Why We Can’t All Wear Face Coverings

People who see me out and about and at work will know I don’t wear a face covering. I’ve largely moved past the intial “why nots” and most people who know me fairly well know it’s potentially not a subject to probe too much about. But that doesn’t stop Joe Public from asking questions and making judgements.

I don’t wear a face mask because of mental health issues. I don’t understand the reason why it bothers me entirely, but I understand it upsets me enough that it would not allow me to safely navigate my daily life if I forced myself to wear one. I’m constantly avoiding and managing other every day triggers, I don’t need an extra one. All I know is that even if someone starts suggesting that I wear one, I start panicking instantly, struggle to not dissociate and start losing my ability to speak. I may or may not burst into tears too. I strongly suspect it’s tied up in the reason I struggle to speak at times.

I’m not being fussy, I’m not doing it because I don’t want to protect other people, I’m not doing it because I don’t understand the risks, I’m not doing it because I can’t be bothered, I’m not doing it because it’s a little bit uncomfortable and annoying. I’m not wearing a mask because it causes me real and valid psychological distress.

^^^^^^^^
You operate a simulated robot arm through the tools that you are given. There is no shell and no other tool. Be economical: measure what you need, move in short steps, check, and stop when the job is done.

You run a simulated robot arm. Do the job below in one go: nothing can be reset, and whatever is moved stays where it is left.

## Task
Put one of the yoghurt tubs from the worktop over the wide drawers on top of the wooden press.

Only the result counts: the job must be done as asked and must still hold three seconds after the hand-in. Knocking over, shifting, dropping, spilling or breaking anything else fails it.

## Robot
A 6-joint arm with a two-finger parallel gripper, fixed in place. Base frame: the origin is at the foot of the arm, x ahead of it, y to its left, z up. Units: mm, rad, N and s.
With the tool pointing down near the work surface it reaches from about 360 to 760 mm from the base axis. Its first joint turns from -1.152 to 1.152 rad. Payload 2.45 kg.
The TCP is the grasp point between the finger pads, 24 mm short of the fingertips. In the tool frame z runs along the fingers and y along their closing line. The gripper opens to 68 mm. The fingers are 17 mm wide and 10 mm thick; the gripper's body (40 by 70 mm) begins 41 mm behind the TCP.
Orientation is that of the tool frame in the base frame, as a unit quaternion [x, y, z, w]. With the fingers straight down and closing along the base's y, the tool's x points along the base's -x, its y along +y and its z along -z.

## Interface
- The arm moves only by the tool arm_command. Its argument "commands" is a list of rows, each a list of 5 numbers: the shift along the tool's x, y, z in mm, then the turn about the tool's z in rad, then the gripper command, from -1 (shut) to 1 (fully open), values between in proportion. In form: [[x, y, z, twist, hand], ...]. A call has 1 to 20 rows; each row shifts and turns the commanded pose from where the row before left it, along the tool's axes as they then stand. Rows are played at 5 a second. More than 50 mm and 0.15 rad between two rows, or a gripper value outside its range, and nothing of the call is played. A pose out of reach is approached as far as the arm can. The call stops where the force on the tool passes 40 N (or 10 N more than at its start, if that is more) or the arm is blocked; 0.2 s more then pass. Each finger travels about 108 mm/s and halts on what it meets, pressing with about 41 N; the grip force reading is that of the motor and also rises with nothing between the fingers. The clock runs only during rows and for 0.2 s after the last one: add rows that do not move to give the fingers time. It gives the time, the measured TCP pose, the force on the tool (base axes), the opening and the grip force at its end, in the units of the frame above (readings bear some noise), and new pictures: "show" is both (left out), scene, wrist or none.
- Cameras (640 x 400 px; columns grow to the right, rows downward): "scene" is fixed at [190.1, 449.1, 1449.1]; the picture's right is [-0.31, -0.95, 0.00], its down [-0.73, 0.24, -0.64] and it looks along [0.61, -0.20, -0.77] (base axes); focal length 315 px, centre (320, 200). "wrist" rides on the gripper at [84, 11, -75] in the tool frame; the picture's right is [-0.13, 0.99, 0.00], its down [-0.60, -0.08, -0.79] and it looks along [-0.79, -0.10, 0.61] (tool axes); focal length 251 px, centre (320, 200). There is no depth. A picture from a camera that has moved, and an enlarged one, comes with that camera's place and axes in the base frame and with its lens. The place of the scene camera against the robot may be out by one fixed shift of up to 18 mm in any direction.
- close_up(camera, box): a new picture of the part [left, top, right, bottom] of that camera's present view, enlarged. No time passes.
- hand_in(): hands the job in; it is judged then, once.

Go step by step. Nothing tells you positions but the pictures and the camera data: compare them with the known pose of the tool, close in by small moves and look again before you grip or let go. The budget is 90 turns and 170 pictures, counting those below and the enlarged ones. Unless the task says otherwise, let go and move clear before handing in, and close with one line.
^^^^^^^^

However, as ever – people are very much caught up in their split second judgement of me as a person, often forgetting that not all disabilities are visible. I’ve had “but you’re on roller skates you can’t possibly struggle breathing with a mask”, “that’s so selfish – we’re all putting up with the discomfort, do it for other people if not for yourself”, I’ve been refused to be served in shops despite showing my exemption card, I’ve had other people travelling on buses kicking off at the driver because I’m not wearing a face covering. I constantly feel guilty and very aware I’m not wearing one and what people will deduce about me from that.

I know so many people with mental health problems who struggle with masks – whether for some people that’s wearing a mask themselves or if it’s the sight of people around them wearing a mask. Roots of the issue stem from trauma, sensory issues, anxiety and panic attacks, not being able to read or recognise people’s faces or emotions and many more. They don’t need to explain to you why they are not able to wear a mask – just “it’s not helpful for my mental health” should suffice.

One positive of the guidance around wearing face masks is the increased recognition of the sunflower lanyard scheme – which has been around for a number of years but not well recognised before it started being used by people exempt from wearing face coverings. The green and yellow lanyard and accompanying cards is a way for the wearer to communicate that they have a disability that may be hidden and therefore may need some adjustments or assistance to help them go about their day. I find mine invaluable in just being able to alert someone to the fact that I might struggle but without wearing a sign indicating I’m a little bit mad.

So if you see someone not wearing a mask. Don’t get on your high horse immediately. There may be a good reason why they have chosen not to wear one and if you see someone displaying the hidden disability sunflower – be aware that navigating daily life might be that little bit more complicated for them.